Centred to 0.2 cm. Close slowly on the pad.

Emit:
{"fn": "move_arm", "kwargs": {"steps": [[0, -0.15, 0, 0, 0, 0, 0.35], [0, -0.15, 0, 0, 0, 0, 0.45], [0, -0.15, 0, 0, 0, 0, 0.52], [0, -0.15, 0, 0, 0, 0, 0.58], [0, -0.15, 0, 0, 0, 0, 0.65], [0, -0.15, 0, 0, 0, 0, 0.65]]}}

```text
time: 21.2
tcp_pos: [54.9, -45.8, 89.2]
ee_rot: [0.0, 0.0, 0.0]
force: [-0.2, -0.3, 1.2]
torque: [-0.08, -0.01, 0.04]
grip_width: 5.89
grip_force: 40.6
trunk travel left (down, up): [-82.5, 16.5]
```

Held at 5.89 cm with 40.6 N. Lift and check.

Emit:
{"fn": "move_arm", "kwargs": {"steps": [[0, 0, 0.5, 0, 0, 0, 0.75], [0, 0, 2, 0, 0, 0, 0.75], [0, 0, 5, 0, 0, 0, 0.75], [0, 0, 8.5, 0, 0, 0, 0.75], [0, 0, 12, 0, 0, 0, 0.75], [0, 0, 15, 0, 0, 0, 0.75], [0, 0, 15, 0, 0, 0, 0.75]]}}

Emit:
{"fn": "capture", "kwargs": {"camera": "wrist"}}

§ PAGE EXTRACT:
The Vancouver Whitecaps are once again in turmoil. They made a big splash in the offseason, breaking their record transfer fee for Lucas “El Tanque” Cavallini. Now the ‘Caps are coming off their second humiliating loss to LAFC in as many years and Cavallini has the same number of goals as the man he was brought in to replace, Fredy Montero. So naturally fans are asking if spending all that money really made any difference. Fortunately for those fans there is a man in a basement somewhere on Vancouver Island willing to do a deep dive on that very question.
Part 1: Slow Your Roll
A lot has been made of Fredy Montero’s sudden resurgence with 2 goals and an assist in his last 3 games. He’s played fantastically and deserves to be in the starting 11 based on form. However, these good 300 minutes are not enough to make me forget the bad 2000 minutes he had in 2019, in which he scored just three times from open play and was outperformed in xG from open play by both Theo Bair and Joaquin Ardaiz. For the purposes of this article we will be primarily considering the much larger sample size of Montero’s 2019 season.

§ PROBLEM REQUIREMENTS: Locate "The Vancouver Whitecaps" and "that very question." in the page extract, and write out these words with everything between them.

§ SOLUTION:
The Vancouver Whitecaps are once again in turmoil. They made a big splash in the offseason, breaking their record transfer fee for Lucas “El Tanque” Cavallini. Now the ‘Caps are coming off their second humiliating loss to LAFC in as many years and Cavallini has the same number of goals as the man he was brought in to replace, Fredy Montero. So naturally fans are asking if spending all that money really made any difference. Fortunately for those fans there is a man in a basement somewhere on Vancouver Island willing to do a deep dive on that very question.